District Court of Appeal of Florida, First District
Nov 8, 1983
441 So. 2d 1109 (Fla. Dist. Ct. App. 1983)

Summary

finding petitioners could intervene and initiate further proceedings upon notice of proposed agency action which allegedly would have effect of impairing or polluting material resources of the state

Summary of this case from Ecoswf, Inc. v. State

Opinion

No. AQ-480.

November 8, 1983.

Appeal from the Department of Environmental Regulation.

Thomas W. Reese, St. Petersburg, for appellant Manasota-88, Inc.

Peter B. Belmont, St. Petersburg, for appellant Booker Creek Preservation, Inc.

William W. Deane, Asst. Gen. Counsel, Dept. of Environmental Regulation, Tallahassee, for appellee Department of Environmental Regulation.

Robert L. Rhodes, Jr., and Lawrence E. Sellers, Jr., of Holland Knight, Lakeland, for appellee Gardinier, Inc.

Stephen W. Metz, Tallahassee; Robert M. Rhodes Terry E. Lewis, Tallahassee, for appellee, amicus curiae.


Appellants are private, non-profit environmental protection corporations that filed a joint petition with the Department of Environmental Regulation requesting party status in the non-adversary, free-form licensing proceedings between DER and Gardinier Inc. DER denied the request, and we affirm.

Gardinier owns and operates a phosphoric chemical plant in Hillsborough County at the mouth of the Alafia River. It is currently proposing major modifications to the plant and has filed numerous permit applications pursuant to the licensing provisions of § 120.60. DER has not yet issued a notice of proposed agency action on those applications. Fla. Admin. Code Rule 17-1.62.

Appellants derive their theory of entitlement to intervene at this stage from several statutory provisions. First, § 120.60(2) which provides in part that:

When an application for a license is made as required by law, the agency shall conduct the proceedings required with reasonable dispatch, . . .

Second, § 120.52(8), which provides:

(8) "Licensing" means the agency process respecting the issuance, denial, renewal, revocation, suspension, annulment, withdrawal, or amendment of a license or imposition of terms for the exercise of a license.

Appellants interpret the quoted statutes as providing that licensing proceedings commence when an application for permitting is filed. Appellants then assume such is the case and assert that § 403.412(5) is a provision bestowing party status upon them by the definition found in § 120.52(10)(b). Section 403.412(5) provides:

(10) "Party" means:
. . . . .
(b) Any other person who, as a matter of constitutional right, provision of statute, or provision of agency regulation, is entitled to participate in whole or in part in the proceeding, or whose substantial interests will be affected by proposed agency action, and who makes an appearance as a party.

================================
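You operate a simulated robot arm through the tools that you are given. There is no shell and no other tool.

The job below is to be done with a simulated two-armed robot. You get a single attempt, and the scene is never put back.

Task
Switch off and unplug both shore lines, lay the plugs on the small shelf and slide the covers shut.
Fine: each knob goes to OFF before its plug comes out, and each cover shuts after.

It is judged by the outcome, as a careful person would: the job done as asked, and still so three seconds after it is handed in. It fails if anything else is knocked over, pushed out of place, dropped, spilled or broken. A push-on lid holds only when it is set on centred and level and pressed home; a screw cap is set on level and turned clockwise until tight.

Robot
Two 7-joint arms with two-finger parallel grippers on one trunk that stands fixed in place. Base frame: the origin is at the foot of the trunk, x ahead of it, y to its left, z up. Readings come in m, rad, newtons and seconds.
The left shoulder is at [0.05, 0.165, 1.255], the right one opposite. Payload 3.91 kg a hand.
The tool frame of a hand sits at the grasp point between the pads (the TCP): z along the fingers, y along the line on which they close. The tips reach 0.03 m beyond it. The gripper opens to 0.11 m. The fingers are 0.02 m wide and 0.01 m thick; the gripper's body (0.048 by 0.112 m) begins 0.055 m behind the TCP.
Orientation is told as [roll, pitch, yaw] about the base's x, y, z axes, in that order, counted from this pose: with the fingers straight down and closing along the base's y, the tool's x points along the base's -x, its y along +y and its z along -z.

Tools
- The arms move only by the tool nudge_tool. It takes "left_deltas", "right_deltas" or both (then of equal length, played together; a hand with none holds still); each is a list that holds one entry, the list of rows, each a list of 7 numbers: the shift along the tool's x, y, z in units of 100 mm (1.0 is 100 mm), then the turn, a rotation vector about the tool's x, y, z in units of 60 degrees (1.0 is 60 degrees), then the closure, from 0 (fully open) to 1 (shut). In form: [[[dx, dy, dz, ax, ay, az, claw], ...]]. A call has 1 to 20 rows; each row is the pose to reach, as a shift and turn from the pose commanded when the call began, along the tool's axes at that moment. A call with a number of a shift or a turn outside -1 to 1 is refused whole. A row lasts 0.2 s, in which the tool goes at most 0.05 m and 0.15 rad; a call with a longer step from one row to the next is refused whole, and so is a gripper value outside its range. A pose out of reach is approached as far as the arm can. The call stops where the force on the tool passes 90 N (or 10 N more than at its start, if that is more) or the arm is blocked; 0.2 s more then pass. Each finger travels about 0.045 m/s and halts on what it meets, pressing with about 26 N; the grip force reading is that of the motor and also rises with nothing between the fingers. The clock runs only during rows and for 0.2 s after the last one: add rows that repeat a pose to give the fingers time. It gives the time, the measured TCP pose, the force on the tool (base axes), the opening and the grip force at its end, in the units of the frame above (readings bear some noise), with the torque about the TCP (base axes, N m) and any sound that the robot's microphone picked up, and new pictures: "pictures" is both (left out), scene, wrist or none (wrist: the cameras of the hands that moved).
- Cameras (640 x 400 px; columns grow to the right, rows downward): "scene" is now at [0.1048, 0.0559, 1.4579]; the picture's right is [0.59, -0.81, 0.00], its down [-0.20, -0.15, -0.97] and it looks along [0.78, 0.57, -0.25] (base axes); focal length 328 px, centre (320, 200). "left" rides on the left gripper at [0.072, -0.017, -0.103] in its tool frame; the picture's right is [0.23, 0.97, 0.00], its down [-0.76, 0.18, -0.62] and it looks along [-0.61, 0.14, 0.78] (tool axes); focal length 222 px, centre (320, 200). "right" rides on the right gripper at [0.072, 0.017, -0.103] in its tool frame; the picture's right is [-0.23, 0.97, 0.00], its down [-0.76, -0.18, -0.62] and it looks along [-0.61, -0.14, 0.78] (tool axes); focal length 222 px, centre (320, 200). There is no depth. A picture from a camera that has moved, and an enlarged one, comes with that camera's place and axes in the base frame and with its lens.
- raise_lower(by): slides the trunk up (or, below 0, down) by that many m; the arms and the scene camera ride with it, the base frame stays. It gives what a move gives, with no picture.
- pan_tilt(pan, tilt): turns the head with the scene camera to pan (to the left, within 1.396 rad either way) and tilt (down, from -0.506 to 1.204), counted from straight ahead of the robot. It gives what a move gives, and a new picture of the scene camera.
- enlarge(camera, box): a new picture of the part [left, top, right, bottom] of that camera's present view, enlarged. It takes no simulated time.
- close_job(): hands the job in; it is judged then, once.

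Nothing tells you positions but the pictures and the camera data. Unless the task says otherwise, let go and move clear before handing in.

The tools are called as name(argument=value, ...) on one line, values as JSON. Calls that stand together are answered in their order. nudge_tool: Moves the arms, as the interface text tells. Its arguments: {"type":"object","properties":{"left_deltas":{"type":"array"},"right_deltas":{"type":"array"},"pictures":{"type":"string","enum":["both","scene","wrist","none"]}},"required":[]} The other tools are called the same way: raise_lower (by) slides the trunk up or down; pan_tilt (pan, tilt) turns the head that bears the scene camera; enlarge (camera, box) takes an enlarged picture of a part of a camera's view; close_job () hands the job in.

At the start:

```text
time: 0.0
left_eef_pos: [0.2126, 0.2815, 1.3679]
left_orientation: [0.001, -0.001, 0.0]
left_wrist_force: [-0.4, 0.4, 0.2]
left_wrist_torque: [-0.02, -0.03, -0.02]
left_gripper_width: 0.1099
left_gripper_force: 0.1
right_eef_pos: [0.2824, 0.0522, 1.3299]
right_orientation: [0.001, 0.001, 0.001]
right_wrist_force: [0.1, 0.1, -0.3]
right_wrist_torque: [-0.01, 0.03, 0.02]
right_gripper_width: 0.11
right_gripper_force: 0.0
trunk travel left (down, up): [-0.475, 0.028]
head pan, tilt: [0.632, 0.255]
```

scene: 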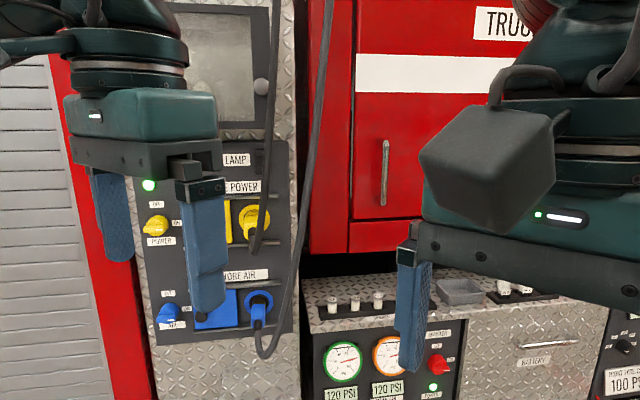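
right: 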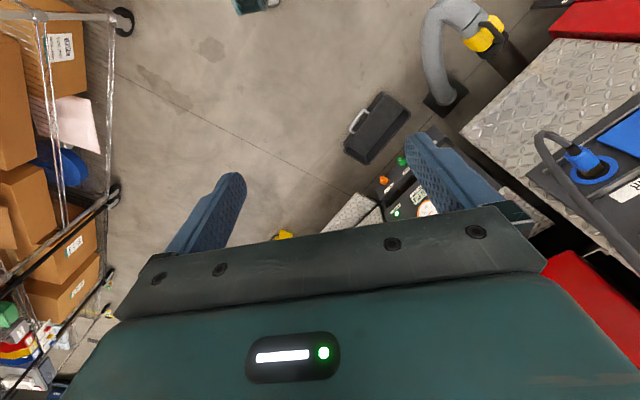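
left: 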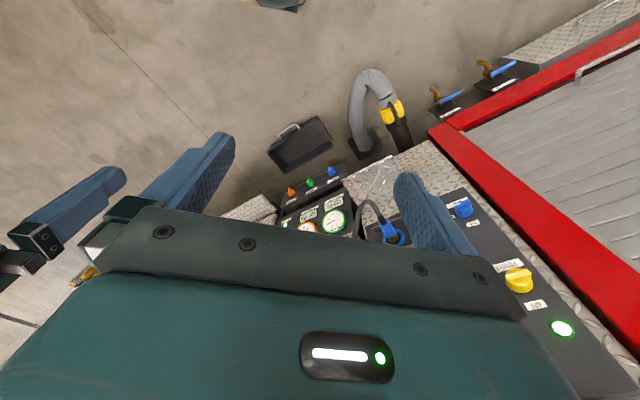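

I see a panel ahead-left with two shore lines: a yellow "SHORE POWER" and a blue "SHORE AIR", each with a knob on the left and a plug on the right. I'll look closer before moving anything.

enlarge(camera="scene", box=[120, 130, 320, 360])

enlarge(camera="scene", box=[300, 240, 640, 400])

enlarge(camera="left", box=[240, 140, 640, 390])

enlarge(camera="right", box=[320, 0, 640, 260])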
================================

(5) In any administrative, licensing, or other proceedings authorized by law for the protection of the air, water, or other natural resources of the state from pollution, impairment, or destruction, the Department of Legal Affairs, a political subdivision or municipality of the state, or a citizen of the state shall have standing to intervene as a party on the filing of a verified pleading asserting that the activity, conduct, or product to be licensed or permitted has or will have the effect of impairing, polluting, or otherwise injuring the air, water, or other natural resources of the state. (e.s.)

Since appellants have filed a pleading asserting that Gardinier's proposed activities will have the effect of impairing, polluting, or otherwise injuring the state's environment, they argue that their request for party status should be granted.

In defending its denial, DER relies heavily upon this court's recent opinion in Greene v. Department of Natural Resources, 414 So.2d 251 (Fla. 1st DCA 1982). According to DER, appellants are attempting to use Chapter 403 to initiate a § 120.57 proceeding which is prohibited by Greene. While we affirm the denial of the request for party status at this stage of the activity between DER and Gardinier, we find DER's interpretation of Greene to be unnecessarily broad as discussed more fully below.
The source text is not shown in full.